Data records
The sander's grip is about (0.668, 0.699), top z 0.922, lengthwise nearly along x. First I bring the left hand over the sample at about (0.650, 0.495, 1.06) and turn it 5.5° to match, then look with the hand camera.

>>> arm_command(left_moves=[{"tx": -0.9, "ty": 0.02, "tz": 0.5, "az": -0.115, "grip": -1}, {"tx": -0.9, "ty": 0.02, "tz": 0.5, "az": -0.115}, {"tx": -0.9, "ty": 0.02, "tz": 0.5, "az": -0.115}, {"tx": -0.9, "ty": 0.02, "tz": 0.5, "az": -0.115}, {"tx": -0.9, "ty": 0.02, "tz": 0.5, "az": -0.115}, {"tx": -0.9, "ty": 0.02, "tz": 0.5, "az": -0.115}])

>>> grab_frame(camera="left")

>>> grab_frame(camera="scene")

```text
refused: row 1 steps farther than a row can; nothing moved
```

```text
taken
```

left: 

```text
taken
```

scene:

==

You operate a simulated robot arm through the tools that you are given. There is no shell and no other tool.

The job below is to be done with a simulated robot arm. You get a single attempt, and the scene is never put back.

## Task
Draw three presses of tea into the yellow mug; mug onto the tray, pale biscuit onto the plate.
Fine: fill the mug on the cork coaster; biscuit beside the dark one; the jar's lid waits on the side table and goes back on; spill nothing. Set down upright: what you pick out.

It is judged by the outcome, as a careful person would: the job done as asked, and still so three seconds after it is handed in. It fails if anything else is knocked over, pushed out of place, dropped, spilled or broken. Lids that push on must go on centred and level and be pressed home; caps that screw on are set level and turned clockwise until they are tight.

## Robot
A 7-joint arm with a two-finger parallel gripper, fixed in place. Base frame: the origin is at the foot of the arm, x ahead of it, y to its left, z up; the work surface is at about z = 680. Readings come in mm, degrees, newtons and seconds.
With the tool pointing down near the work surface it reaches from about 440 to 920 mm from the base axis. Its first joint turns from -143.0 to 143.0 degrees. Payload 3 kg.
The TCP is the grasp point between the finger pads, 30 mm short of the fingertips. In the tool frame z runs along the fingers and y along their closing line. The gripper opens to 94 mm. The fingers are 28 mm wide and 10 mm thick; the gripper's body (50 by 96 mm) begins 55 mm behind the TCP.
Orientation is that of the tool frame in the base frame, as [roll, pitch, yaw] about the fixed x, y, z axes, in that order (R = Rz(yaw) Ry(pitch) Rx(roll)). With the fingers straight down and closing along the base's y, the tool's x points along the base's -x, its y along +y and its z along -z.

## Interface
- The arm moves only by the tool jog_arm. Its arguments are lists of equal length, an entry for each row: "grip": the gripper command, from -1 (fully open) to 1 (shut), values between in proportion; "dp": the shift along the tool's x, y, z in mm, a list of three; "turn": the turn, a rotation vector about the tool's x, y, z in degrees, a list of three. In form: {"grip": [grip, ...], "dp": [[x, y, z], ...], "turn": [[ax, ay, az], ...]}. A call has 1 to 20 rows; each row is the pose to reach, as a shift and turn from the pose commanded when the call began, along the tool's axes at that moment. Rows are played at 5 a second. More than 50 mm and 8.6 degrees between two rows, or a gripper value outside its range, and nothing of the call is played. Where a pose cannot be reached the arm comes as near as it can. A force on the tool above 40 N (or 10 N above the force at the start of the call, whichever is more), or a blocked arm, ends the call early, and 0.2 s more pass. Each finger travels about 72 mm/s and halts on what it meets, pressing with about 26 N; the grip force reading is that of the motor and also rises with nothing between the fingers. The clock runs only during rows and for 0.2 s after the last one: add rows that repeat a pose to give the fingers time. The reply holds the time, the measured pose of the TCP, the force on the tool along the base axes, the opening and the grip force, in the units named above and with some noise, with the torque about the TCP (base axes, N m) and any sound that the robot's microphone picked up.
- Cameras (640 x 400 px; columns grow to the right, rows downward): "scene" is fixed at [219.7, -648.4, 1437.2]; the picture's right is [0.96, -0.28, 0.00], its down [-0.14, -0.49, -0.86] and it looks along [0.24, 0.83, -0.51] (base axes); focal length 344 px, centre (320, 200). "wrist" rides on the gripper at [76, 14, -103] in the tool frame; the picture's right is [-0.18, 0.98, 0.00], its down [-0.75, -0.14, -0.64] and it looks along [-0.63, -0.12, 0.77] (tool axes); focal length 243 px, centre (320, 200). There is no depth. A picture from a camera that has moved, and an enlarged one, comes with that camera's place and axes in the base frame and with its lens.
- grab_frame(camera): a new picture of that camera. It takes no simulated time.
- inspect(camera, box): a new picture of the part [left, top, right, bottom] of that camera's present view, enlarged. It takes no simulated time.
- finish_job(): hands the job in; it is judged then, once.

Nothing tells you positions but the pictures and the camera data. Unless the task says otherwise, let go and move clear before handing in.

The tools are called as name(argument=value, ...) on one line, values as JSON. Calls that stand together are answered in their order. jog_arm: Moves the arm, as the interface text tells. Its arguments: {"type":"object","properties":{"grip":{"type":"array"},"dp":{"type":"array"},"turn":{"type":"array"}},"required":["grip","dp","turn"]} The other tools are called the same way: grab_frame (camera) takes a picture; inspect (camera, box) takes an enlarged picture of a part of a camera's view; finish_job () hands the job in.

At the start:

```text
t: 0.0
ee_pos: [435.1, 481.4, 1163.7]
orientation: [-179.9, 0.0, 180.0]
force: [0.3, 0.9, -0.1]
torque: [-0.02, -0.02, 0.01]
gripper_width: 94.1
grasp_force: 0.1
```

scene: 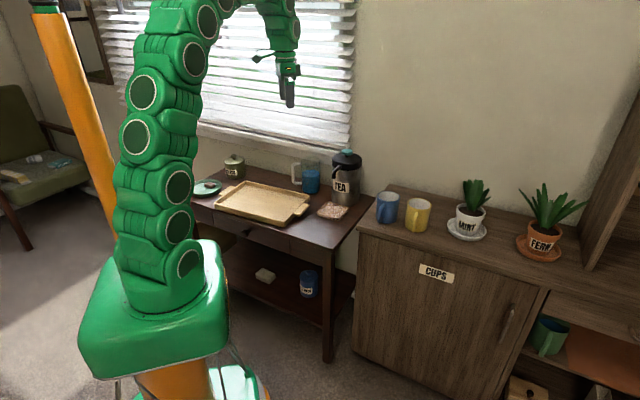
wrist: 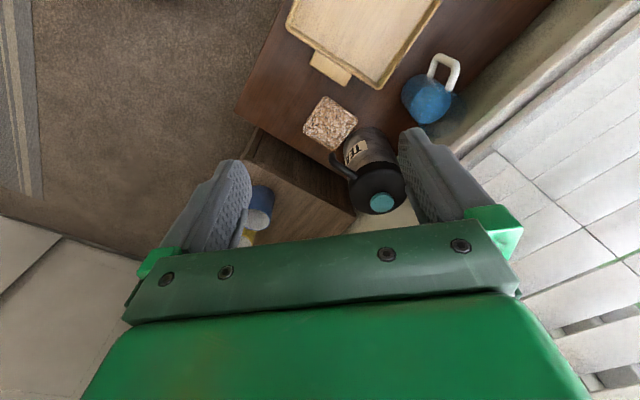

*WORK TO DO*:
Copy in full each line that holds the word "back".

*FULL OUTPUT*:
The job below is to be done with a simulated robot arm. You get a single attempt, and the scene is never put back.
Fine: fill the mug on the cork coaster; biscuit beside the dark one; the jar's lid waits on the side table and goes back on; spill nothing. Set down upright: what you pick out.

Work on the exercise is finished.